The Tortoise And The Scare
Unless you've been living under a rock for the past week, you've heard the gruesome and riveting story of (the late) Travis, the Terrifying Connecticut Chimpanzee.
Travis, for all intents and purposes, lived (and died) like a human ... in a real house with, presumably, all the creature comforts. Unlike most of us, he made Old Navy commercials. He drank iced tea from a glass. He was allowed to drive the family car. He experienced situational and/or social anxiety, for which he possibly ingested Xanax.
His caretaker was a woman who was quoted in the newspaper as having said that Travis "couldn't have been more my son than if I gave birth to him."
Vicky has perfect vision and this tortoise is cross-eyed.
Forget her terrible syntax; did you read what that woman said? Maybe we have unwittingly pinpointed poor Travis's whole problem. They say if it's not one thing, it's your mother.
Mind you, I am an animal lover. Always have been and always will be. I do not like the thought of a defenseless animal being exploited or abused in any way.

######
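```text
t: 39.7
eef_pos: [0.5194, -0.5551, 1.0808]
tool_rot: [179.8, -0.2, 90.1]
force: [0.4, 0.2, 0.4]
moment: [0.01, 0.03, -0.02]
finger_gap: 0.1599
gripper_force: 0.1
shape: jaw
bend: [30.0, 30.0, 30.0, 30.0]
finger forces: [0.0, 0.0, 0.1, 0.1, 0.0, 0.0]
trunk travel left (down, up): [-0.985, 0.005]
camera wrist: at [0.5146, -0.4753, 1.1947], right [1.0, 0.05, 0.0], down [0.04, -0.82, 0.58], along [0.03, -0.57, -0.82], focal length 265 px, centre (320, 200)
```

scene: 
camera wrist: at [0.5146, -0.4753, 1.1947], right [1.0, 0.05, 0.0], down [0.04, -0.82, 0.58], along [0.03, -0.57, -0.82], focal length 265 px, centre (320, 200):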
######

Travis, however, weighed 200 pounds and was hardwired to be aggressive. Two hundred pounds of unrestrained chimpanzee aggression is anything but defenseless ... as was sadly discovered by a family friend whom Travis mauled nearly to death before he himself was shot dead by the local lawmen.
(I would like to say here, with all due respect to Travis's victim: if a chimpanzee should rip off my face and my hands, please have a heart and leave me for dead. Consider me a DNR. Put a pretty picture of a younger, thinner me beside my rose-bedecked coffin at the funeral and talk of better days. There; I've said it and I'm not sorry.)
In a similar (sort of) vein, only absent the aggression, enter Victoria the Tortoise. Or exit Victoria the Tortoise, would perhaps be more appropriate.
Victoria, who at age seven weighs fifty pounds, hails from Charleston, South Carolina. She recently went missing. Happily, within a reasonable amount of time calls began pouring in about a tortoise answering Victoria's general description, wandering aimlessly around North Charleston. Hallelujah!
But wait. Victoria's owner, a lady named Cindy, upon being reunited with what was believed to be her pet tortoise (Because really, folks, how many 50-pound tortoises are to be found wandering the streets of Charleston at any given time?), immediately rejected the tortoise as being an impostor. Why?
She said, and I quote: "I know Vicky's face."
Now, friends ... I can't be sure about you but I would have been much more inclined to believe Cindy if she had given as a reason, for example, "This can't be Vicky. Vicky only wears red toenail polish and this tortoise is wearing pink," or "This can't be Vicky. Vicky only wears Wind Song and this tortoise has been spritzed with Chanel Number Five," or "This can't be Vicky. Vicky has perfect vision and this tortoise is cross-eyed," or "This can't be Vicky. Vicky hates onions but this tortoise reeks of them."
But no. "I know Vicky's face" was her stated reason for disbelieving that Victoria had at last been located.
While gentle, plodding Victoria presumably remains at large, let us hope she does not encounter a 200-pound Depends-clad chimpanzee with a Xanax prescription and the car keys ... or any pet owner kookier than her own dear Cindy.